Tony West, assistant attorney-general for the civil division of the US Department of Justice, said: “When a pharmaceutical company ignores FDA rules aimed at keeping our medicines safe and effective, that company undermines the ability of healthcare providers to make the best medical decisions on behalf of their patients.”

The US government will get $426.4 million from the settlement, and $202 million will be distributed to state Medicaid health insurance programmes for 43 states, and the District of Columbia. 

As part of this week’s settlement, Merck also entered into an agreement about its sales, marketing, publication and government pricing activities.

The Department of Justice said that agreement strengthens oversight of the company and will require top officials to complete annual compliance certifications, and the company will post information about payments to doctors on its website.

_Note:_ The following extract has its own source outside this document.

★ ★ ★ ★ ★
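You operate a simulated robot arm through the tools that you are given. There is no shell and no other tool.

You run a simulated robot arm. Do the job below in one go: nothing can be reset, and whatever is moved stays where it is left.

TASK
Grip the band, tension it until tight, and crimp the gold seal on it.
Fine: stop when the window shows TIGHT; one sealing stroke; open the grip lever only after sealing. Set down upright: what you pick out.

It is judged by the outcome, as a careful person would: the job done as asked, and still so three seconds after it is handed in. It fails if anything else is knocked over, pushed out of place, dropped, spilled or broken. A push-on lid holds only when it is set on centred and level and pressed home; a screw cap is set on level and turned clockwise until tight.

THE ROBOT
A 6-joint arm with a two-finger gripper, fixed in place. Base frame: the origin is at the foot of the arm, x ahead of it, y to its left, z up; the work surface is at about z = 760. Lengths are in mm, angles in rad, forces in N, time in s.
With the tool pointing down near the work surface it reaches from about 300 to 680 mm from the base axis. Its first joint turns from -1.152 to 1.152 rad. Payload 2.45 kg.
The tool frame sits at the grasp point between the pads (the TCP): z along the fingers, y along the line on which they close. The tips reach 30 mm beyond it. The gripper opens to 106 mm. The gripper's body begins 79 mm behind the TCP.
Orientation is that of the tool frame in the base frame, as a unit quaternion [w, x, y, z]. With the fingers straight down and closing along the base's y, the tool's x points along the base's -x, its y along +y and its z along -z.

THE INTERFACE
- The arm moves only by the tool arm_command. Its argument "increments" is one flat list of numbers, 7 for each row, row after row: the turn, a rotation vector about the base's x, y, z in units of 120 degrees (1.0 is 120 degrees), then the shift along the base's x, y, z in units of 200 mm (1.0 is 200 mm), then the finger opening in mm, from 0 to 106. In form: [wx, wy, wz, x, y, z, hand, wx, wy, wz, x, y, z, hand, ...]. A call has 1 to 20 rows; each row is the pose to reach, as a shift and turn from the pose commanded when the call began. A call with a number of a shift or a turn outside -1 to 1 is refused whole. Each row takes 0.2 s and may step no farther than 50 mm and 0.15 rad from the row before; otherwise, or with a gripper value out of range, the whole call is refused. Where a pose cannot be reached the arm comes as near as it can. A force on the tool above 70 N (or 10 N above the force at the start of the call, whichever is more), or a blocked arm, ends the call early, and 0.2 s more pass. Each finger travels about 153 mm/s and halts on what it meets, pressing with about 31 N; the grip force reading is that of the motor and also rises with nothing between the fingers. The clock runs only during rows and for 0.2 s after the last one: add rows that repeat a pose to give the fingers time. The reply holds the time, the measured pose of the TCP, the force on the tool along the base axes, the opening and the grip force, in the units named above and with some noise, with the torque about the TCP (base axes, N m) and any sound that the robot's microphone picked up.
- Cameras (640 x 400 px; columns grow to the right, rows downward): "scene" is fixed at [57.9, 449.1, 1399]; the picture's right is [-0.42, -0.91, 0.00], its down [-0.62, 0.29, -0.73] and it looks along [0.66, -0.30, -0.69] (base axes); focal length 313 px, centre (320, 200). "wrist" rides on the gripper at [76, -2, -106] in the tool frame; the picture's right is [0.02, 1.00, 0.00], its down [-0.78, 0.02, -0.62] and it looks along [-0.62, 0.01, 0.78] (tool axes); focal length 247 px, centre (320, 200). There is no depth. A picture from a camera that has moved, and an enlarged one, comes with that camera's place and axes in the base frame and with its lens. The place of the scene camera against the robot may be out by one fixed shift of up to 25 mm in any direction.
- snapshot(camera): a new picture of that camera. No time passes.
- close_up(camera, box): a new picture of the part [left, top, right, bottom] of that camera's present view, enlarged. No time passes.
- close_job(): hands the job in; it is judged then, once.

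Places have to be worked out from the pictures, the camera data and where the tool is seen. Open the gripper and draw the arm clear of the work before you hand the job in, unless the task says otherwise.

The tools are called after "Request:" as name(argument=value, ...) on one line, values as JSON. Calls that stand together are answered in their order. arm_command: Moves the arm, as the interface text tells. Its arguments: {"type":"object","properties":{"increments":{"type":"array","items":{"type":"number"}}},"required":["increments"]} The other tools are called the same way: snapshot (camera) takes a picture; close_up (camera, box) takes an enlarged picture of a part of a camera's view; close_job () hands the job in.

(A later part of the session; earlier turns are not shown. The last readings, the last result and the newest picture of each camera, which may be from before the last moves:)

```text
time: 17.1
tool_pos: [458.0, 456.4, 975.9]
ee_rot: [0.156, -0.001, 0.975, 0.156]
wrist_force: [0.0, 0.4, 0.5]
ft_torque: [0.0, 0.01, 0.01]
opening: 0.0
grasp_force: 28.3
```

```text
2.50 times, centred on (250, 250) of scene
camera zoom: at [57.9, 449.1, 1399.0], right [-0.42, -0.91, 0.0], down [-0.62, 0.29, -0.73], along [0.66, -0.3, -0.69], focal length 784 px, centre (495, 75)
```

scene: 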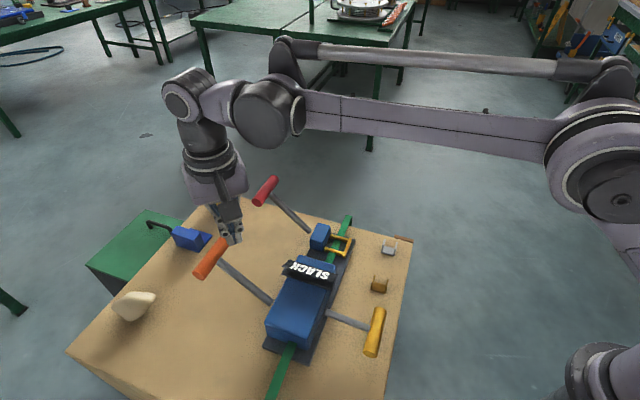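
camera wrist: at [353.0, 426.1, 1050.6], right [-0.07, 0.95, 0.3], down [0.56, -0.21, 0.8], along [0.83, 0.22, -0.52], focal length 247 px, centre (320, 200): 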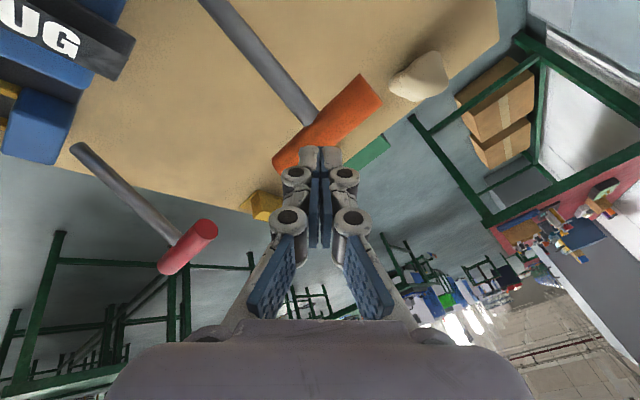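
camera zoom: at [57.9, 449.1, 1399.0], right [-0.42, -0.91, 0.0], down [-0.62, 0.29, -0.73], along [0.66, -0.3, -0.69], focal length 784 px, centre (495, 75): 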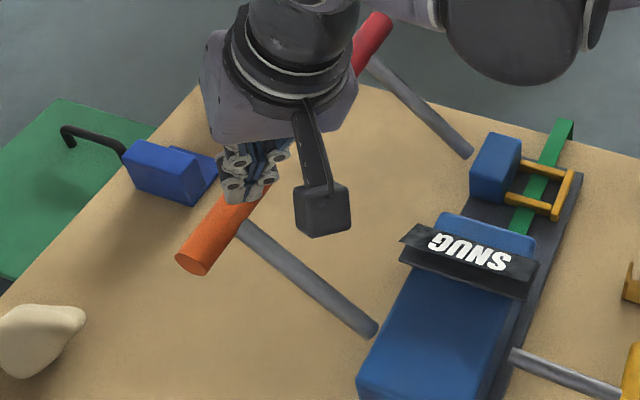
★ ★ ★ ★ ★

As part of the plea agreement, the Department acknowledged that there was no basis for a finding of high-level management participation in the violation, according to Merck.

The massive fines imposed on Merck are just the latest in a string of cases brought by the US government against pharma companies for marketing violations.

In 2009 the US government imposed a $2.3 billion fine on Pfizer for a string of offences including illegal off-label prescribing of Bextra – its rival to Vioxx – and bribery of officials.

Earlier this month GlaxoSmithKline agreed to pay $3 billion to settle US government investigations into the sales and marketing of diabetes drug Avandia.